----- DATA BLOCK
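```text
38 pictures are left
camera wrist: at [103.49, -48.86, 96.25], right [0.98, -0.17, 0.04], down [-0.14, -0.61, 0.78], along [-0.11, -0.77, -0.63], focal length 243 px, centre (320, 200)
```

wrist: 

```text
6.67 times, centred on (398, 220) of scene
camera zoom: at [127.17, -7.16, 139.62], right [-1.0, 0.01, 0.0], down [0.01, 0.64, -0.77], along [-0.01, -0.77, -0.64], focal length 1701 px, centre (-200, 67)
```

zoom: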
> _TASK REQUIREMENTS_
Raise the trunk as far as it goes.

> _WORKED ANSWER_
----------
> _TASK REQUIREMENTS_
What is the number of lines that hold the string "zoom"? Reply with that number alone.

> _WORKED ANSWER_
2